Before Saturday’s game against No. 2 Virginia, the Terrapin baseball team honored the program’s past conference champions, offering a rare glimpse at the success coach Erik Bakich hopes to one day bring back to Shipley Field.

Once the game started, the Terps showed just how much work remains before they can think about etching their own piece of program history in the record books.

Against a Cavaliers squad widely considered one of the deepest teams in the country, the Terps never stood a chance. Virginia used strong starting pitching and a balanced offensive attack to dominate the Terps on its way to a series sweep, outscoring them by a combined 43-7.

“I told the guys after the game, there is no doubt Virginia is a better ball club right now,” Bakich said. “We were just overmatched.”

That point was no more apparent than in the teams’ Friday nightcap, a 27-4 shellacking. The Terps’ only lead came when shortstop Alfredo Rodriguez hit a solo home run to lead off the bottom of the first inning.

The lead was short-lived.
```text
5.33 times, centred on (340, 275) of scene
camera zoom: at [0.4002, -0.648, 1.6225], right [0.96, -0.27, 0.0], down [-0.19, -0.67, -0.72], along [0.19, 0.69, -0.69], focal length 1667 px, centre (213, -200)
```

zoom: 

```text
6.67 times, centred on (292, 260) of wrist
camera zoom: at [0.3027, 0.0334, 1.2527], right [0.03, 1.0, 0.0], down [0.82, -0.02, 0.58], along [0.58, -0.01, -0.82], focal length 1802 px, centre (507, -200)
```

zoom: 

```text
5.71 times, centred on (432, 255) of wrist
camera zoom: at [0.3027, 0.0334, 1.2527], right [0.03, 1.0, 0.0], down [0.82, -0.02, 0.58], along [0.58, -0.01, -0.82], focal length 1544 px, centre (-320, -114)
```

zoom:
Virginia scored four runs in the top half of the second and cruised from there, amassing 28 hits in the Terps’ most lopsided defeat of the season.

The Cavaliers routinely exposed a thin Terps pitching staff that was further stretched after weekend weather forecasts forced Bakich to scrap the Sunday finale in favor of a Friday doubleheader.

“That loss was by far the biggest blemish of the weekend,” Bakich said. “We just don’t have the depth right now to compete in doubleheaders. We got in a pitching bind early, and that’s why you saw the result you did.”

In Friday’s opener, the Terps’ offense spoiled yet another solid start from ace Brett Harman by scoring just one run — a home run by left fielder Brandon Padula — in the 5-1 loss.

Facing a lineup with just one player hitting less than .300, Harman was able to keep the Terps within striking distance by limiting the Cavaliers to just eight hits and three runs over eight innings while striking out eight. It was Harman’s third straight quality start against a conference foe and his sixth in 10 starts on the season.

Unfortunately for the Terps, Virginia countered with sophomore ace Danny Hultzen, who responded with an even better performance than Harman’s. The Bethesda native was masterful, allowing just six hits and one run in 7.2 innings and offering Bakich a look at what could have been.

“Being where he is from, there is no way that kid should be playing anywhere except Maryland right now,” Bakich said. “He is one of the top starters in our league and he was great on Friday. But I think if our offense performed at the level it is capable of all season, [Harman] would be in the discussion as well.”

Despite the series sweep, which culminated in an easy 11-2 win Saturday, Bakich insisted there were positives to take from the otherwise disappointing weekend.

In another step toward building what Bakich called “a culture of winning,” the Terps honored players from the program’s 1965, 1970 and 1971 ACC Championship teams.

Even Elton “Jack” Jackson, the Terps’ coach from 1961-1990 and the program’s all-time winningest coach with 471 wins, flew in from Michigan to throw out the first pitch.

Bakich also noted Virginia’s rise from mediocrity to a perennial national power over the past decade as an example of what he hopes to accomplish in College Park in the coming years.

“Seven years ago, that team was a cellar-dweller,” Bakich said. “For all the naysayers who say Maryland can’t become a baseball school, we can just point to Virginia. Every good program has had a point in their history when they turned it around. That’s what we are trying to do here, whether it is this year or next year.”